### DIRECTIONS
Reproduce every line of the listing as written, apart from the pictures.

### SOURCE MATERIAL
┌──
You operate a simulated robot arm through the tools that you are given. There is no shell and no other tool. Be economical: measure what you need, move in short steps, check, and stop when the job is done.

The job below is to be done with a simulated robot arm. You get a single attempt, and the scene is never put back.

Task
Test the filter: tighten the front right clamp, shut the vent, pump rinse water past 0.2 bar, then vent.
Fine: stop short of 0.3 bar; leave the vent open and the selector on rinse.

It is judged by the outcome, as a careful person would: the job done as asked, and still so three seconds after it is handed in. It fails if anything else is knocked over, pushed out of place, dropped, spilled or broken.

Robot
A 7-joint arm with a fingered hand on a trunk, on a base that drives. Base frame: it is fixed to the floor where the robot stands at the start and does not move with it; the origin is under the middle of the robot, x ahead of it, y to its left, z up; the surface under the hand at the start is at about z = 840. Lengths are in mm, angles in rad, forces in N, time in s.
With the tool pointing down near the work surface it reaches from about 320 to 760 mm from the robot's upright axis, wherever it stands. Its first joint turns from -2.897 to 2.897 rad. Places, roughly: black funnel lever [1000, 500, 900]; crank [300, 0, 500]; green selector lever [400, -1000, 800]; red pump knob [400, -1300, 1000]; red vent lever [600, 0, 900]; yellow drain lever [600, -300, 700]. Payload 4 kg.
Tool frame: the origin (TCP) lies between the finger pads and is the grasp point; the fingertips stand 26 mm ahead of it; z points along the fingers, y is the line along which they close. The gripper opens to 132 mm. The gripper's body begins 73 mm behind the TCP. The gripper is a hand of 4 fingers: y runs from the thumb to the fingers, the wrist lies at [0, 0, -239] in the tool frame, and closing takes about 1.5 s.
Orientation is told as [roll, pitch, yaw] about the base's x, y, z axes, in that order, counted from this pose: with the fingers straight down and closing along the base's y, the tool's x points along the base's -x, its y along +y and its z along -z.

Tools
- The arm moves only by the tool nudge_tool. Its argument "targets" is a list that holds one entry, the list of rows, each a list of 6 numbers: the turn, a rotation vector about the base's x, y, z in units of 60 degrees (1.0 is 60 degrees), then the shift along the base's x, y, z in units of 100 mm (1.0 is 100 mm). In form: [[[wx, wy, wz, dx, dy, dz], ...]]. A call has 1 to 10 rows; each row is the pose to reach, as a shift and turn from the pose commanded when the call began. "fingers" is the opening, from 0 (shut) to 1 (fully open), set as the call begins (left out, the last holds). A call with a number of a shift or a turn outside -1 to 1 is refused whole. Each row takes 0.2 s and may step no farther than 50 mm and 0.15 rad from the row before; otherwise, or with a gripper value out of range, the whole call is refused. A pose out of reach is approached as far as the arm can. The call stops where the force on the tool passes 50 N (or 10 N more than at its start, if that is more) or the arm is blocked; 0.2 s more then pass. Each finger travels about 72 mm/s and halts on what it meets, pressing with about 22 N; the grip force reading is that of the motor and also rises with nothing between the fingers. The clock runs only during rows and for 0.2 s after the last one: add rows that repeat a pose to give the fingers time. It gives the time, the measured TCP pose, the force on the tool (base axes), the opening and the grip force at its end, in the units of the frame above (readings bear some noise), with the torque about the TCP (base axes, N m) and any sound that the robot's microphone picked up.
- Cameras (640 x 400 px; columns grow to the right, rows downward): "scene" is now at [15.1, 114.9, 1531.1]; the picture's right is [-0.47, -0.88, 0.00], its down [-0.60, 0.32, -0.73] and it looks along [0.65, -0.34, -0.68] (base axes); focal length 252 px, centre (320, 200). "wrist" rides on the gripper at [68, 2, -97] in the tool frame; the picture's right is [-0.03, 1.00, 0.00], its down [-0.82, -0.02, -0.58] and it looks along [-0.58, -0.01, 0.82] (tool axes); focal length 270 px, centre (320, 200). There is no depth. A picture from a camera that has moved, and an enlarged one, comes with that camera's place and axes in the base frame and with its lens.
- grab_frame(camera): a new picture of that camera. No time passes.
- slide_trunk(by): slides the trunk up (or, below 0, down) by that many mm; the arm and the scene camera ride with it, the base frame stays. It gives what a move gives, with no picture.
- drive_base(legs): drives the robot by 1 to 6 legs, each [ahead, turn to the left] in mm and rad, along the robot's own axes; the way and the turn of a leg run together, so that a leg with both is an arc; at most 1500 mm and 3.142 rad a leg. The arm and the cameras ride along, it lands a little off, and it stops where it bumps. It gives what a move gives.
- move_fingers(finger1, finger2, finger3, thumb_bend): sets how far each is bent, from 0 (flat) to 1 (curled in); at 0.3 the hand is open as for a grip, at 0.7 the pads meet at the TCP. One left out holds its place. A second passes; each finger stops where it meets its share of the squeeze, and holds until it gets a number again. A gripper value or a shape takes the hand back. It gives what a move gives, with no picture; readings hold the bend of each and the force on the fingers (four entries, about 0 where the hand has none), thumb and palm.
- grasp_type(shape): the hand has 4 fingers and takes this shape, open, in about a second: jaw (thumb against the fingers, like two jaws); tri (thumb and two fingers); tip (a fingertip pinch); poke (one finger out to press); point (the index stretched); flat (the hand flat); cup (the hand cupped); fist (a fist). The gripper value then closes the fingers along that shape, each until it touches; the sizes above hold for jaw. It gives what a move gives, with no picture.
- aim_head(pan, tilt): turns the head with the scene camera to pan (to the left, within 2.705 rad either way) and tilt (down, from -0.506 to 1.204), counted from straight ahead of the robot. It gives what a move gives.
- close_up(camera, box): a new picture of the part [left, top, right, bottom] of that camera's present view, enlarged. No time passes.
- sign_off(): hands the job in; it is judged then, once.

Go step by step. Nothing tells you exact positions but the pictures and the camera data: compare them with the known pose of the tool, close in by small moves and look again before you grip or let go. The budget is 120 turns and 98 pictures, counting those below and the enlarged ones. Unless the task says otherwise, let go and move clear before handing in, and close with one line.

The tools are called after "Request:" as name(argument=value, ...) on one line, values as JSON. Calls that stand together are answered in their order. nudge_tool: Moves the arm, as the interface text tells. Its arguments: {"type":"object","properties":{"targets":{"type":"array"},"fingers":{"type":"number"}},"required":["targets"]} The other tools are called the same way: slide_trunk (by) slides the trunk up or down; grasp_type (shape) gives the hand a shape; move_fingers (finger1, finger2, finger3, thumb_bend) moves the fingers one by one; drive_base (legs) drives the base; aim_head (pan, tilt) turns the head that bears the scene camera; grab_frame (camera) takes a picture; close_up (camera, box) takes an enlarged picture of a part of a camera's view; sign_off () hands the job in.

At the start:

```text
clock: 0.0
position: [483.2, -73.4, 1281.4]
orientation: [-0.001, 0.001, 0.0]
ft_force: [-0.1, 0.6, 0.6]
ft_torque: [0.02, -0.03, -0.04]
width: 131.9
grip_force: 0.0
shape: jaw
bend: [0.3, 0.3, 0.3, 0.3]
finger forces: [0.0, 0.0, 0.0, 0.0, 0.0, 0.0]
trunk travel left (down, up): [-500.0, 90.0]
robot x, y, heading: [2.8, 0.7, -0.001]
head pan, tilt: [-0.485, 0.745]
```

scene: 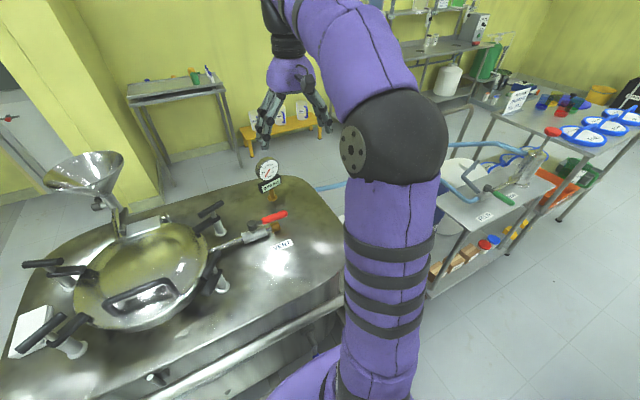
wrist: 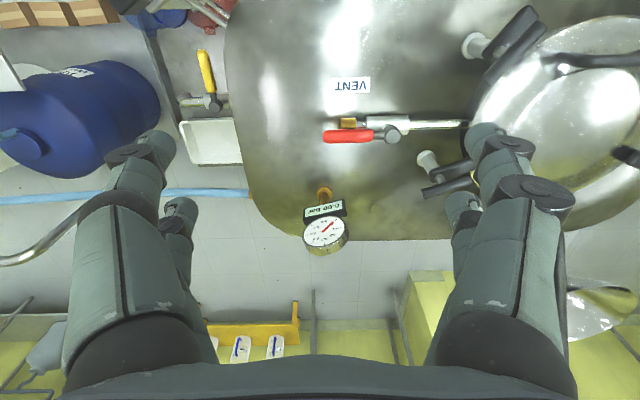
└──
### COMPLETE OUTPUT
You operate a simulated robot arm through the tools that you are given. There is no shell and no other tool. Be economical: measure what you need, move in short steps, check, and stop when the job is done.

The job below is to be done with a simulated robot arm. You get a single attempt, and the scene is never put back.

Task
Test the filter: tighten the front right clamp, shut the vent, pump rinse water past 0.2 bar, then vent.
Fine: stop short of 0.3 bar; leave the vent open and the selector on rinse.

It is judged by the outcome, as a careful person would: the job done as asked, and still so three seconds after it is handed in. It fails if anything else is knocked over, pushed out of place, dropped, spilled or broken.

Robot
A 7-joint arm with a fingered hand on a trunk, on a base that drives. Base frame: it is fixed to the floor where the robot stands at the start and does not move with it; the origin is under the middle of the robot, x ahead of it, y to its left, z up; the surface under the hand at the start is at about z = 840. Lengths are in mm, angles in rad, forces in N, time in s.
With the tool pointing down near the work surface it reaches from about 320 to 760 mm from the robot's upright axis, wherever it stands. Its first joint turns from -2.897 to 2.897 rad. Places, roughly: black funnel lever [1000, 500, 900]; crank [300, 0, 500]; green selector lever [400, -1000, 800]; red pump knob [400, -1300, 1000]; red vent lever [600, 0, 900]; yellow drain lever [600, -300, 700]. Payload 4 kg.
Tool frame: the origin (TCP) lies between the finger pads and is the grasp point; the fingertips stand 26 mm ahead of it; z points along the fingers, y is the line along which they close. The gripper opens to 132 mm. The gripper's body begins 73 mm behind the TCP. The gripper is a hand of 4 fingers: y runs from the thumb to the fingers, the wrist lies at [0, 0, -239] in the tool frame, and closing takes about 1.5 s.
Orientation is told as [roll, pitch, yaw] about the base's x, y, z axes, in that order, counted from this pose: with the fingers straight down and closing along the base's y, the tool's x points along the base's -x, its y along +y and its z along -z.

Tools
- The arm moves only by the tool nudge_tool. Its argument "targets" is a list that holds one entry, the list of rows, each a list of 6 numbers: the turn, a rotation vector about the base's x, y, z in units of 60 degrees (1.0 is 60 degrees), then the shift along the base's x, y, z in units of 100 mm (1.0 is 100 mm). In form: [[[wx, wy, wz, dx, dy, dz], ...]]. A call has 1 to 10 rows; each row is the pose to reach, as a shift and turn from the pose commanded when the call began. "fingers" is the opening, from 0 (shut) to 1 (fully open), set as the call begins (left out, the last holds). A call with a number of a shift or a turn outside -1 to 1 is refused whole. Each row takes 0.2 s and may step no farther than 50 mm and 0.15 rad from the row before; otherwise, or with a gripper value out of range, the whole call is refused. A pose out of reach is approached as far as the arm can. The call stops where the force on the tool passes 50 N (or 10 N more than at its start, if that is more) or the arm is blocked; 0.2 s more then pass. Each finger travels about 72 mm/s and halts on what it meets, pressing with about 22 N; the grip force reading is that of the motor and also rises with nothing between the fingers. The clock runs only during rows and for 0.2 s after the last one: add rows that repeat a pose to give the fingers time. It gives the time, the measured TCP pose, the force on the tool (base axes), the opening and the grip force at its end, in the units of the frame above (readings bear some noise), with the torque about the TCP (base axes, N m) and any sound that the robot's microphone picked up.
- Cameras (640 x 400 px; columns grow to the right, rows downward): "scene" is now at [15.1, 114.9, 1531.1]; the picture's right is [-0.47, -0.88, 0.00], its down [-0.60, 0.32, -0.73] and it looks along [0.65, -0.34, -0.68] (base axes); focal length 252 px, centre (320, 200). "wrist" rides on the gripper at [68, 2, -97] in the tool frame; the picture's right is [-0.03, 1.00, 0.00], its down [-0.82, -0.02, -0.58] and it looks along [-0.58, -0.01, 0.82] (tool axes); focal length 270 px, centre (320, 200). There is no depth. A picture from a camera that has moved, and an enlarged one, comes with that camera's place and axes in the base frame and with its lens.
- grab_frame(camera): a new picture of that camera. No time passes.
- slide_trunk(by): slides the trunk up (or, below 0, down) by that many mm; the arm and the scene camera ride with it, the base frame stays. It gives what a move gives, with no picture.
- drive_base(legs): drives the robot by 1 to 6 legs, each [ahead, turn to the left] in mm and rad, along the robot's own axes; the way and the turn of a leg run together, so that a leg with both is an arc; at most 1500 mm and 3.142 rad a leg. The arm and the cameras ride along, it lands a little off, and it stops where it bumps. It gives what a move gives.
- move_fingers(finger1, finger2, finger3, thumb_bend): sets how far each is bent, from 0 (flat) to 1 (curled in); at 0.3 the hand is open as for a grip, at 0.7 the pads meet at the TCP. One left out holds its place. A second passes; each finger stops where it meets its share of the squeeze, and holds until it gets a number again. A gripper value or a shape takes the hand back. It gives what a move gives, with no picture; readings hold the bend of each and the force on the fingers (four entries, about 0 where the hand has none), thumb and palm.
- grasp_type(shape): the hand has 4 fingers and takes this shape, open, in about a second: jaw (thumb against the fingers, like two jaws); tri (thumb and two fingers); tip (a fingertip pinch); poke (one finger out to press); point (the index stretched); flat (the hand flat); cup (the hand cupped); fist (a fist). The gripper value then closes the fingers along that shape, each until it touches; the sizes above hold for jaw. It gives what a move gives, with no picture.
- aim_head(pan, tilt): turns the head with the scene camera to pan (to the left, within 2.705 rad either way) and tilt (down, from -0.506 to 1.204), counted from straight ahead of the robot. It gives what a move gives.
- close_up(camera, box): a new picture of the part [left, top, right, bottom] of that camera's present view, enlarged. No time passes.
- sign_off(): hands the job in; it is judged then, once.

Go step by step. Nothing tells you exact positions but the pictures and the camera data: compare them with the known pose of the tool, close in by small moves and look again before you grip or let go. The budget is 120 turns and 98 pictures, counting those below and the enlarged ones. Unless the task says otherwise, let go and move clear before handing in, and close with one line.

The tools are called after "Request:" as name(argument=value, ...) on one line, values as JSON. Calls that stand together are answered in their order. nudge_tool: Moves the arm, as the interface text tells. Its arguments: {"type":"object","properties":{"targets":{"type":"array"},"fingers":{"type":"number"}},"required":["targets"]} The other tools are called the same way: slide_trunk (by) slides the trunk up or down; grasp_type (shape) gives the hand a shape; move_fingers (finger1, finger2, finger3, thumb_bend) moves the fingers one by one; drive_base (legs) drives the base; aim_head (pan, tilt) turns the head that bears the scene camera; grab_frame (camera) takes a picture; close_up (camera, box) takes an enlarged picture of a part of a camera's view; sign_off () hands the job in.

At the start:

```text
clock: 0.0
position: [483.2, -73.4, 1281.4]
orientation: [-0.001, 0.001, 0.0]
ft_force: [-0.1, 0.6, 0.6]
ft_torque: [0.02, -0.03, -0.04]
width: 131.9
grip_force: 0.0
shape: jaw
bend: [0.3, 0.3, 0.3, 0.3]
finger forces: [0.0, 0.0, 0.0, 0.0, 0.0, 0.0]
trunk travel left (down, up): [-500.0, 90.0]
robot x, y, heading: [2.8, 0.7, -0.001]
head pan, tilt: [-0.485, 0.745]
```

scene: 
wrist: 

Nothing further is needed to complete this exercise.